Wieder was gelernt. Die Zeit fliegt.
über Begegnungen der letzten Wochen, Erfolge und Lehren.
Nach einiger Zeit melde ich mich wieder zurück aus dem großen Shenyang. Sitzend in meinem Bett, WDR2 hörend, mit den besten Haferflocken-Keksen und Milchtee-Kaffee neben mir. Ohne Radio würde ich nur Vögelgezwitscher und ein wenig klassischen Straßenlärm hören. Glücklicherweise mehr Vögel als Autos - trotz zentraler Lage der Uni. Hier sitz ich nun also im dritten Stock, den Blick aufs Grüne und Hochhäuser im Hintergrund.
Was ist die letzten Wochen passiert? Die Zeit flog. Tatsächlich, sie fliegt weiterhin an mir vorbei. Mit Bewerbungen, Kochrezepten und Vokabellisten in der Hand, meinen Laufschuhen an den Füßen und Kuchen im Mund komme ich mir vor, wie der neueste Zeit-Pilot. Ich gerate immer wieder in interessante Situationen, durch die sich neue Geschichten ergeben. Einige davon möchte ich mit euch teilen.
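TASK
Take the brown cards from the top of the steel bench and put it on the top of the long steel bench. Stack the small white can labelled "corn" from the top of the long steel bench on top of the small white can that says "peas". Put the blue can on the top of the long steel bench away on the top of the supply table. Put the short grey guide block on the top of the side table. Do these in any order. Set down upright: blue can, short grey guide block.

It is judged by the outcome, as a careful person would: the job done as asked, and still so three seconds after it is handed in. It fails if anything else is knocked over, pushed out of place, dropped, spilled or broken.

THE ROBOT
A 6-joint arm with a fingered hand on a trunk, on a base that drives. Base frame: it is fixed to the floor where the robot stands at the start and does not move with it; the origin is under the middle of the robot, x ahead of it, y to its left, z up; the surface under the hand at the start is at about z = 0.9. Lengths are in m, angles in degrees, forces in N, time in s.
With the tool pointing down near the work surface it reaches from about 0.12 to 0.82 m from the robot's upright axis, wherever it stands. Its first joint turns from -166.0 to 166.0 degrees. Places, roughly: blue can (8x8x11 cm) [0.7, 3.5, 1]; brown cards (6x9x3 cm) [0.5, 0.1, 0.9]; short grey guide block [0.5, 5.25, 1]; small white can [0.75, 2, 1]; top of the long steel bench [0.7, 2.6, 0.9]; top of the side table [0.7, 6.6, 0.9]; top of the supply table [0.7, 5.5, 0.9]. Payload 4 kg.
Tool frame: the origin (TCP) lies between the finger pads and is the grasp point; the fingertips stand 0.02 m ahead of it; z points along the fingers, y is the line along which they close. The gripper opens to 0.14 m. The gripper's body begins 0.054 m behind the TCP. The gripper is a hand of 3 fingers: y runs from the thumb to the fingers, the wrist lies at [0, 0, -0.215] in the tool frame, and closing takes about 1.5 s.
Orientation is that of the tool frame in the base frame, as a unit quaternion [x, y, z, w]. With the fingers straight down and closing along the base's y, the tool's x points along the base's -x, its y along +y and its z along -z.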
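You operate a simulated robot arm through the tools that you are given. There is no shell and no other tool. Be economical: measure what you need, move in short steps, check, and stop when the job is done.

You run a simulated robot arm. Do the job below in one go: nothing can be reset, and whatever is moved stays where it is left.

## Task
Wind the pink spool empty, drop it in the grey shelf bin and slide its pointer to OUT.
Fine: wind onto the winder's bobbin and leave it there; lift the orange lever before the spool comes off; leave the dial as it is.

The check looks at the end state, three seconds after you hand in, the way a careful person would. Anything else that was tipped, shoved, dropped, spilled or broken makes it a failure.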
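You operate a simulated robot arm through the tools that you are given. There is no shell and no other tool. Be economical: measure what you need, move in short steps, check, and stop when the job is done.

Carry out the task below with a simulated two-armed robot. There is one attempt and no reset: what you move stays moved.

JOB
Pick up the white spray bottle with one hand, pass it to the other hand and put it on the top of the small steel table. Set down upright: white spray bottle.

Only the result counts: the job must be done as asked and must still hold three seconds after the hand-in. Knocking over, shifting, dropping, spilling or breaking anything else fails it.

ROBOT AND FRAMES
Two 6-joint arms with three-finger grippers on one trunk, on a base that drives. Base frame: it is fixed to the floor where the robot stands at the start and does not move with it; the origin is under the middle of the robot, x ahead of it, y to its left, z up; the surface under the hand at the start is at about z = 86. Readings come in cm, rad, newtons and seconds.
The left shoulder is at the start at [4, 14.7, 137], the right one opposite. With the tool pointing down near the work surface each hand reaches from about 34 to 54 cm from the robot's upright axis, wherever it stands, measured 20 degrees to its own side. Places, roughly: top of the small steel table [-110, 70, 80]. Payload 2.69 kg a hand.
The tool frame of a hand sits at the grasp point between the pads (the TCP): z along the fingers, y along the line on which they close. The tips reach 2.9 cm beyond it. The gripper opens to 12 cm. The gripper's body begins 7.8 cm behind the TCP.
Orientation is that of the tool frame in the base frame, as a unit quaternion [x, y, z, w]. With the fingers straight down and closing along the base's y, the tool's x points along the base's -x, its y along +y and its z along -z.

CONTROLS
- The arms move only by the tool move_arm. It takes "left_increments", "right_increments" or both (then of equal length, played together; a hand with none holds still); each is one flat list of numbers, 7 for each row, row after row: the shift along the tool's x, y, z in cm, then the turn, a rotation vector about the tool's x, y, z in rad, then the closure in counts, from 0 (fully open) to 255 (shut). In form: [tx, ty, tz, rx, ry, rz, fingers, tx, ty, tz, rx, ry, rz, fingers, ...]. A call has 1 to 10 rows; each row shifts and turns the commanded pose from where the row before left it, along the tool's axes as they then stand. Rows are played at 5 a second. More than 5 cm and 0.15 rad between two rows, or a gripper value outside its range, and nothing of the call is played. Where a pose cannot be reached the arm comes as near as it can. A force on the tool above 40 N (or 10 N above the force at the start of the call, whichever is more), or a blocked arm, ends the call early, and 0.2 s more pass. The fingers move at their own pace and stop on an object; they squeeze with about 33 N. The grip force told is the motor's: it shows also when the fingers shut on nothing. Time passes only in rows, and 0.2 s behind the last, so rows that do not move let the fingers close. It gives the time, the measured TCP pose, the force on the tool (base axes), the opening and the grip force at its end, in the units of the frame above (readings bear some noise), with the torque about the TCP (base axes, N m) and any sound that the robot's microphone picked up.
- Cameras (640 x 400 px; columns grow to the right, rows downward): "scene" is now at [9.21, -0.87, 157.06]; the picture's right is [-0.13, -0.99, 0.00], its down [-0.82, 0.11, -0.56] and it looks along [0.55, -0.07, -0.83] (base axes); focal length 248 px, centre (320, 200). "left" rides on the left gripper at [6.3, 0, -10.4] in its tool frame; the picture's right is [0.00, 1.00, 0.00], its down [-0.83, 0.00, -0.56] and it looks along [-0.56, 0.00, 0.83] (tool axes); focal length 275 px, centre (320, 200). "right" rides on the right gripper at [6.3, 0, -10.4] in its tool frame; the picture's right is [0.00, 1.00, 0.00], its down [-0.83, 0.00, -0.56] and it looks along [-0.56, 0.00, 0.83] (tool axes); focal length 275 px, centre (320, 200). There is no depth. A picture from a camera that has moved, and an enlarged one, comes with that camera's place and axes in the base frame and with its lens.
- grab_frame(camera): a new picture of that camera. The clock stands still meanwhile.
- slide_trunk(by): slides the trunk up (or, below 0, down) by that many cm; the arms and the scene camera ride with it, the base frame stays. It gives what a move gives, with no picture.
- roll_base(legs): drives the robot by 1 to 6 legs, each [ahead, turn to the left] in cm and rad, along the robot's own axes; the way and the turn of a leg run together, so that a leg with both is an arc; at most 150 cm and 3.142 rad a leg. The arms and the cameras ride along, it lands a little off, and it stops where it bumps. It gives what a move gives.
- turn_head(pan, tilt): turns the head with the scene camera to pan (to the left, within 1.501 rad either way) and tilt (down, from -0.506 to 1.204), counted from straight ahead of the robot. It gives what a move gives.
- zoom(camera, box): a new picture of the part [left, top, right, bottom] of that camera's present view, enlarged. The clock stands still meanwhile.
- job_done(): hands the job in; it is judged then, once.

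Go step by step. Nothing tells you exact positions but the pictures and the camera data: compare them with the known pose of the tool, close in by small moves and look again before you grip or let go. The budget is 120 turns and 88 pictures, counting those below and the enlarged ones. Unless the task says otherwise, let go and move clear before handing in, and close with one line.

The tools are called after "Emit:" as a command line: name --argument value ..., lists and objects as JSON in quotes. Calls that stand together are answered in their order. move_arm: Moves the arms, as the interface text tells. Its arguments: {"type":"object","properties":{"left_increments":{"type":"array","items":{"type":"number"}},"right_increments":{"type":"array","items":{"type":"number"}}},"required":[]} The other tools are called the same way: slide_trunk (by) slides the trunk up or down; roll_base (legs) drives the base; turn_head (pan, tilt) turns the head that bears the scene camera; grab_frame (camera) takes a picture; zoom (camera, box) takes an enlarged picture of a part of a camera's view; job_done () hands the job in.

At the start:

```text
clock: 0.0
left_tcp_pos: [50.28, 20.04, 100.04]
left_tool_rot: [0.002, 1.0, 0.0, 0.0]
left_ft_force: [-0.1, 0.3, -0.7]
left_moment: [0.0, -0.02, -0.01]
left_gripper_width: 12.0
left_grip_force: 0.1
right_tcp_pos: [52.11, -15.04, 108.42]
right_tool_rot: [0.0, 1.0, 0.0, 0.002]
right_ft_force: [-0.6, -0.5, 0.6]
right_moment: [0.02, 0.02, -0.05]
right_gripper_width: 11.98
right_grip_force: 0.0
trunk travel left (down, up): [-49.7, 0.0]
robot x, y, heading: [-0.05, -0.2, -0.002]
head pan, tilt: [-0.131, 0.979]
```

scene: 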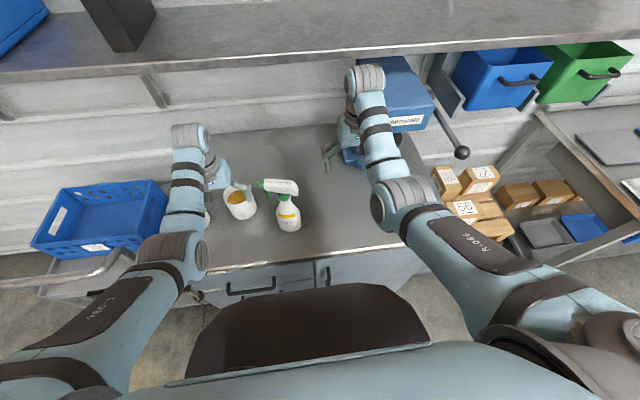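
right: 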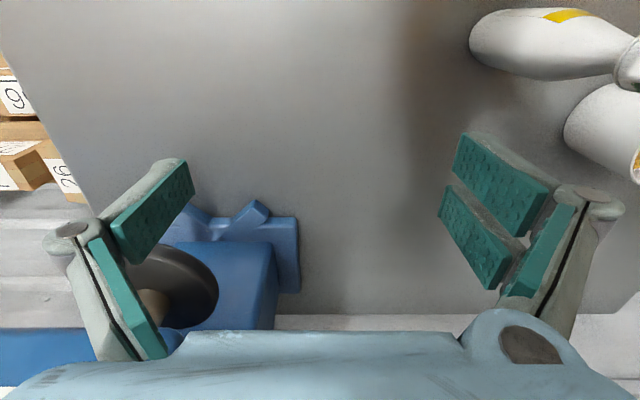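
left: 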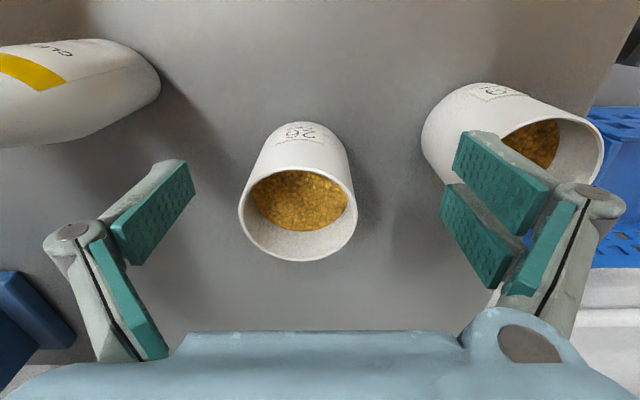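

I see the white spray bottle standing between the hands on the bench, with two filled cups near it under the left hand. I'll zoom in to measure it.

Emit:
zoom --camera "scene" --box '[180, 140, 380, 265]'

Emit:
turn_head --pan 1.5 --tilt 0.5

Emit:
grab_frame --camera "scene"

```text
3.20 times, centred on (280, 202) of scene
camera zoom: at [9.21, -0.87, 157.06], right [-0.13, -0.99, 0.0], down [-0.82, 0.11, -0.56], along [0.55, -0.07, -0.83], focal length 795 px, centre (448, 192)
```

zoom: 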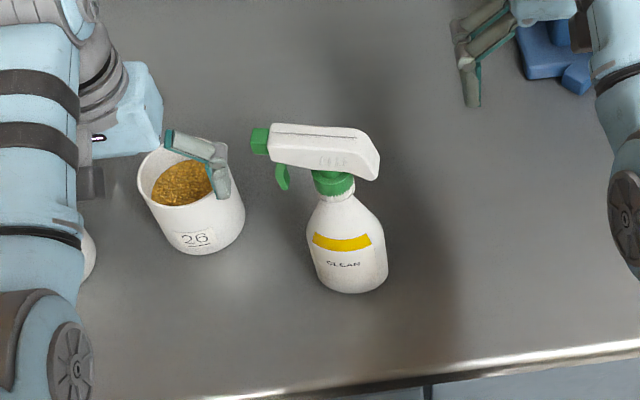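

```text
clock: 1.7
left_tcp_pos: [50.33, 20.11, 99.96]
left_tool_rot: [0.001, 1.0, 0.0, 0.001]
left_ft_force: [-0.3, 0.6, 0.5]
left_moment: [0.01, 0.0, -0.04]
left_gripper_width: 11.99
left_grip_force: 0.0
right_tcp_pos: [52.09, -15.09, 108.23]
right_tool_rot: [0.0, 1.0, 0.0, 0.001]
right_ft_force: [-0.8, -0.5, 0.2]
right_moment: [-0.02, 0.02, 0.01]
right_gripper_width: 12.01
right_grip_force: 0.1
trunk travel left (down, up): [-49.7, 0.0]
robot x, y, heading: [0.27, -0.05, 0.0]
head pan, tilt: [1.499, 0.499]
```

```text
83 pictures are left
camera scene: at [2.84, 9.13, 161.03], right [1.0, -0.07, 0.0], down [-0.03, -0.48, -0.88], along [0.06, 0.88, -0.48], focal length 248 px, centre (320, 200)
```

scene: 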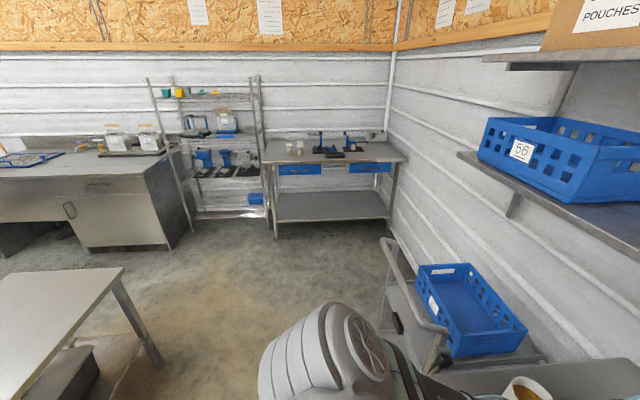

Klappe. Die Erste: Vor zwei Wochen erhielt ich eine Einladung zu einem Essen. Ein Mann, zu dem der Kontakt ursprünglich aus Interesse an Englisch-Nachhilfe entstanden war. Er meldete sich nun bei mir und fragte mich, ob ich Interesse daran hätte, als Englisch- und Basketball-Lehrerin zu arbeiten. Trotz eines eindeutigen „Nein“ blieb das inklusive Essen zum Jobangebot seinerseits bestehen. Ich solle doch meine (unausgesprochen: internationalen) Freunde mitbringen. Aus verschiedenen Gründen tat ich das nicht, sondern ließ mich von einer chinesischen Freundin begleiten, die er bereits kannte. Pünktlilch trafen wir uns an diesem Abend und fuhren ins koreanische Viertel der Stadt. Dort stellte sich heraus, dass er gar nicht wusste, wo wir essen gehen würden. Er fragte also Passanten nach Empfehlungen, die uns in ein Restaurant in einer kleinen dunklen Nebenstraße führten. Wir saßen uns hin, obwohl klar war, dass sich hier keiner von uns richtig wohlfühlte. Es wurde bestellt, ein wenig (nicht gut) gegessen und die ausstehenden Bestellungen storniert. Raus hier. Unterdessen hatte unsere Begleitung eine andere Empfehlung erhalten. Dort wurde uns dann mitgeteilt, dass wir aufgrund der vielen Gäste bitte eine Stunde warten müssten. „Ist das für euch in Ordnung?“, wurden wir gefragt. Was sollten wir sagen? „Nein, wir wollen nach Hause!“, mussten wir natürlich für uns behalten. So stimmten wir zu und folgten ihm in ein drittes Restaurant. Er teilte der Besitzerin zu Beginn mit, dass wir einzig und allein zum Zeit-Absitzen hier seien. Sie war weniger begeistert, erlaubte uns aber zu bleiben. Nach einer guten Stunde voller unangenehmer Stille und noch unangenehmeren Gesprächen liefen wir zum vorherigen Restaurant zurück, wo wir nach weiteren 20 Minuten einen Tisch erhielten. Wir bestellten Reis mit Ei, Tintenfisch, Hühnerfüße, Schweinefleisch und Mais. Das meiste in einer sehr essrigen Brühe, sodass ich mein Abendbrot auf Reis und Mais beschränkte. Ich war froh, als ich nach vier Stunden endlich nach Hause konnte.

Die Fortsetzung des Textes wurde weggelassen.